READING TEXT ▸
Инженер Слука

— Девушка! Что случилось? Куда ты идешь? Травма?

Это окликнул меня уже на штольне высокий худощавый шахтер.

— Нет, не травма! Я ухожу!

— Ухожу? Вот-те и на! Пока смена не окончена, никто не имеет права уходить из шахты. За это — ШИЗО.

— Ну и пусть!

— Нет, ты скажи толком, что случилось? Я дежурный по шахте и обязан знать, что происходит.

— Я дала пощечину горному мастеру, который оскорбил меня.

— Ты… Он оскорбил, а ты его — по морде? Вот это да! Расскажи, как это было.

Я рассказала. Он слушал. Выразительное, чуть насмешливое лицо, изрезанное глубокими морщинами, так и подергивалось от смеха.

— Ай да ну! Первый раз такое слышу! Вот что. Я заместитель главного инженера Слука. Я позвоню Горькову и намылю ему холку. А ты возвращайся. Иначе, сама знаешь, ШИЗО. Тут уж я не волен…

— Зато я вольна… даже в неволе! Замучить меня — можно. Заставить проглотить оскорбление — нельзя!

Он пристально посмотрел на меня и вдруг стал серьезен:

— Вы, может быть, правы… Сделаем так. Идите помойтесь и к восьми часам зайдите в кабинет начальника шахты. Я буду там. Мы разберемся. А пока что я распоряжусь, чтобы вас пустили помыться.

SHORT PROBLEM ▸ How does the reading text go on? Write the next part.

RECORDED DATA ▸
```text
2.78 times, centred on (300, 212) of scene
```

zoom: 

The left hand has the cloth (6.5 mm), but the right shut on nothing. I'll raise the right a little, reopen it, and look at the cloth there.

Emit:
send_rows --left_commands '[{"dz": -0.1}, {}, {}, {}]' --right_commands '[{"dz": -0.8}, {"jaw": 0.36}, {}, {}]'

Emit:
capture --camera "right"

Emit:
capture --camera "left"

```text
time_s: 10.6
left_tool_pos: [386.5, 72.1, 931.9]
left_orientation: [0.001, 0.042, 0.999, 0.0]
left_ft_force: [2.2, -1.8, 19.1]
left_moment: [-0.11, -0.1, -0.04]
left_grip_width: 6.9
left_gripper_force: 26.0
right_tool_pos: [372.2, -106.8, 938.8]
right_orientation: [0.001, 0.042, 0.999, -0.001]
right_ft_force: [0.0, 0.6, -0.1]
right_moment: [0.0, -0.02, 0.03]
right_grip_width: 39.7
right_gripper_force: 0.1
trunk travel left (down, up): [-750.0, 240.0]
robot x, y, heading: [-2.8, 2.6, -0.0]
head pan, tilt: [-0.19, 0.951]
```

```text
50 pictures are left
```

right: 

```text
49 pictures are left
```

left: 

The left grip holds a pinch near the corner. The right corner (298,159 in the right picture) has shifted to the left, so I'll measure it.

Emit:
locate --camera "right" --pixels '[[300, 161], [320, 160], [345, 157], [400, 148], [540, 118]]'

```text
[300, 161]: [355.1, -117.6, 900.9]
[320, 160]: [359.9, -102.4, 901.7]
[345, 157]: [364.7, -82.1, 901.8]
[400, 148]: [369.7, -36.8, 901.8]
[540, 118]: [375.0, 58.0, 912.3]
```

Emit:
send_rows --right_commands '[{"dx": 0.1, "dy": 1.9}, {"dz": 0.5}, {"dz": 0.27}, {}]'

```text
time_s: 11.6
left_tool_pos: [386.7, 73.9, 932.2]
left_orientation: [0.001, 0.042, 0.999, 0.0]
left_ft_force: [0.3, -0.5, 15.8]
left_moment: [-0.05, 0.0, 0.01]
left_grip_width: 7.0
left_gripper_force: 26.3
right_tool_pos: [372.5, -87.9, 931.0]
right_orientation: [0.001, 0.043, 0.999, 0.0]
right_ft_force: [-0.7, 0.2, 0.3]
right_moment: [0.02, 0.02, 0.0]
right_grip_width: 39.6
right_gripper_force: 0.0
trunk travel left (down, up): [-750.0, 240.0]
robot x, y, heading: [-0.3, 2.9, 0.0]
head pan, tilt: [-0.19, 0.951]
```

RESPONSE FOR THIS EXERCISE ▸
Интермеццо на лоне природы

Помывшись, я не спеша поднялась на Шмитиху в ожидании, какой оборот на сей раз примет моя судьба. На душе было спокойно. Какое это счастье, когда не испытываешь колебаний, прислушиваешься к голосу своей совести и подчиняешься только ее приказаниям! У нас почему-то это называется анархизмом. Мне кажется, приклеив грязный, но знакомый ярлык на чистое, но чуждое нам понятие, мы тем самым оправдываем наши трусливые и малодушные поступки.

В моем распоряжении — часа два свободного времени в общении со свободной природой. Сколько лет я была лишена этой возможности!

Бедная, очень бедная природа. Особенно здесь, на высоте метров 500–600 над тундрой. Еще недели две тому назад тут кружила метель. И теперь в расщелинах лежит снег — серый, ноздреватый. Но здесь, где все 24 часа светит солнце, пусть малокровное, но не знающее отдыха, трава уже вымахала, и в ней мелкие невзрачные цветочки. Здесь нет земли. Какое-то крошево из камней, а трава растет. На голых камнях — лишайники, жизнь, не только растительная. Вот, например, эта птичка — маленькая, белесая. Это пуночка. Отчего ты не летишь вниз, где теплее? Ах! У нее тут гнездо. Боже мой, я чуть не легла на него! В нем — два крохотных яичка. Извини меня, пташка! Я не хочу лишать тебя счастья — семьи, родного гнезда.

И я отползаю в сторону, хоть мне было очень удобно там, возле гнездышка. Будь счастлива, пуночка! Прими наилучшие пожелания от той, у кого нет гнезда, нет счастья…

Суд, на сей раз скорый, правый и милостивый

В кабинете начальника шахты капитана Коваленко — маленькой дощатой комнатушке в деревянной раскомандировке шахты — все бедно, грязно, убого. Но в моих глазах эта убогая комната сияет, ведь нет на свете ничего ярче справедливости.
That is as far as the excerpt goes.